Esse senhor, que até então eu não conhecia, virou-se para mim e disse que eu o estava incomodando. Eu, prontamente, falei: “Ah, meu amigo, desculpe-me, eu posso bater com os dedinhos?”, ele me disse que sim. No final da missa, ele me perguntou meu nome e eu perguntei a ele se havia ficado feliz de eu ter cantado “glórias” batendo com os dedinhos, e a sua resposta foi: “Quer ser minha amiga?”. Fiquei muito feliz, e selamos nossa amizade ali.

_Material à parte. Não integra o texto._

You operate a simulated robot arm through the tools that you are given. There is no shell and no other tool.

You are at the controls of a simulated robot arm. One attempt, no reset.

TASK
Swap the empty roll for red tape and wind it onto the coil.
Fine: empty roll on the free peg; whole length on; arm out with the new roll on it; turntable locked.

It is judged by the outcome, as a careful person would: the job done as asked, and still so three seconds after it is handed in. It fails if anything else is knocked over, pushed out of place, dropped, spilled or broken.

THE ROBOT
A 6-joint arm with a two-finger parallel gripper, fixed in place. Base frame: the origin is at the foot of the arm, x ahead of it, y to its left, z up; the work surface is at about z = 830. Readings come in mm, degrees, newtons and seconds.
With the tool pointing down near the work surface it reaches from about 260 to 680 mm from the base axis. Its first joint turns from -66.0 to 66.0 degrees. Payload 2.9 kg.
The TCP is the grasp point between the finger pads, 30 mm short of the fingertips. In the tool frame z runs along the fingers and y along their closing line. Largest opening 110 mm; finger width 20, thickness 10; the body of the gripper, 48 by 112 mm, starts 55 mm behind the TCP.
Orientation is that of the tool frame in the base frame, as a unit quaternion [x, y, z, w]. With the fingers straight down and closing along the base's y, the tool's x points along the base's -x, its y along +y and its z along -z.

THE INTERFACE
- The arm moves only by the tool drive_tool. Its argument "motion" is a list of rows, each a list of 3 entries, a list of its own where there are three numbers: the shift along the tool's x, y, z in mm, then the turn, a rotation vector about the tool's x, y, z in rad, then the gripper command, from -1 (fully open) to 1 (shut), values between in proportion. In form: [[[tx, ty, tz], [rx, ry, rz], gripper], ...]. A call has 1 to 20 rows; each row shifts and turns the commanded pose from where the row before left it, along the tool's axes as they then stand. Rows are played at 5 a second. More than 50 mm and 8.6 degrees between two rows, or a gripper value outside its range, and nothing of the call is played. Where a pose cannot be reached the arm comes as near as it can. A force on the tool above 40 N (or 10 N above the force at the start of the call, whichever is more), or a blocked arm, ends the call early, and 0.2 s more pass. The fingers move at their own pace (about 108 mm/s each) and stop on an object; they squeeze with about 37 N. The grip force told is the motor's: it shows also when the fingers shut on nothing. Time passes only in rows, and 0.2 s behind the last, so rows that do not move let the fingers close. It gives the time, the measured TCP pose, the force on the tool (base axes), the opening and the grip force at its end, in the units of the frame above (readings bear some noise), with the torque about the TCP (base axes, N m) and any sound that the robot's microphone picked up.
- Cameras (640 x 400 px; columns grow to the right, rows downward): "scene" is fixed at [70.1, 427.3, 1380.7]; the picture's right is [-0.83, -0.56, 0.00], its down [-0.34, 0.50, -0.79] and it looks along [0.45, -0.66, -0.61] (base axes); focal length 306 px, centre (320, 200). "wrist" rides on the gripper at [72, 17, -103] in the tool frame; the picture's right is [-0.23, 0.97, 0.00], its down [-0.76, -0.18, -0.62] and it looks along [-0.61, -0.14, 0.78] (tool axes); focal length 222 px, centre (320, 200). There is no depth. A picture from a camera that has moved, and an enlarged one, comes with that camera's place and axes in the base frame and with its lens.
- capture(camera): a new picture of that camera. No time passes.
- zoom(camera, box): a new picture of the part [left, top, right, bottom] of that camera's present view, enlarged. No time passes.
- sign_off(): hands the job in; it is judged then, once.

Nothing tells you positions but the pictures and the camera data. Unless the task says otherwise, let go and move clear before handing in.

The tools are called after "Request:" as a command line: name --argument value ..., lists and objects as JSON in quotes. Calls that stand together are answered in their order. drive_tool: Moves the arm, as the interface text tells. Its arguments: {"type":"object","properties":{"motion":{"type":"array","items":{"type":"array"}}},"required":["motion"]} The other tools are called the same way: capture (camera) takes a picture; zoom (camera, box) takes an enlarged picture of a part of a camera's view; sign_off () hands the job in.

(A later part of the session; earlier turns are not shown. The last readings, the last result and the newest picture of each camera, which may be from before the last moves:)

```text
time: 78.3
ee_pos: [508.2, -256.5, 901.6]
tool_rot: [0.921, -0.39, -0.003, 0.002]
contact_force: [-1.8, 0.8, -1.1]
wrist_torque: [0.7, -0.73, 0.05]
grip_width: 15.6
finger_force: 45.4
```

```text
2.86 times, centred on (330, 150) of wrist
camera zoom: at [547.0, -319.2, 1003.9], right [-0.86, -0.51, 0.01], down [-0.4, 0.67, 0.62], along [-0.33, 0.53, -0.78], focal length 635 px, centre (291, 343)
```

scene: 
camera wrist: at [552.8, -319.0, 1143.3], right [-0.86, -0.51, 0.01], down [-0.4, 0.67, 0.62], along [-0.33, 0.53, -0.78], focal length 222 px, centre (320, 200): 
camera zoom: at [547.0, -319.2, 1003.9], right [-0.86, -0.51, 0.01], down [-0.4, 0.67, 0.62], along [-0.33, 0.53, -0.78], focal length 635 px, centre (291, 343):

Servir a um desconhecido é um tema que nasceu de uma de
minhas muitas experiências de buscar um propósito maior para a minha existência.”

Na semana seguinte, eu fui à missa e sentei ao lado da esposa dele, mas não me lembrei dela. Quando abri minha bolsa, vi uma medalha de Nossa Senhora da Conceição, então entreguei a ela. Ela me perguntou por que estava lhe dando a medalha. Eu lhe disse que não sabia, que apenas senti vontade de dar. Logo ela começou a desabafar, a falar de sua tristeza e preocupação com uma cirurgia delicada que o marido precisava fazer, devido a vários problemas de saúde. Eu perguntei quando seria a cirurgia e disse que estaria com eles nesse momento. Ela ficou surpresa, porque, afinal, não nos conhecíamos.

Eu cumpri o prometido e estive com eles durante esse momento. Graças a Deus, a cirurgia foi um sucesso. Um tempo depois, quando o senhor foi para o quarto, fui visitá-lo e bati os dois dedinhos. Ele me deu um sorriso leve e discreto, porque ainda não podia fazer esforço. Quase cantei para ele “Vamos fazer o juramento do dedinho, juntar o meu mindinho com o seu mindinho”, trecho da canção interpretada por Mano Walter, só para quebrar o gelo, mas fiquei quieta.
Esse casal desconhecido a quem servi me fez refletir em como as pessoas, muitas vezes, precisam de pequenos gestos de tolerância, de acolhimento, e em como esses gestos podem fazer bem ao outro, trazer conforto e segurança.

Fico feliz em servir e poder arrancar um sorriso de alguém, por mais discreto que seja.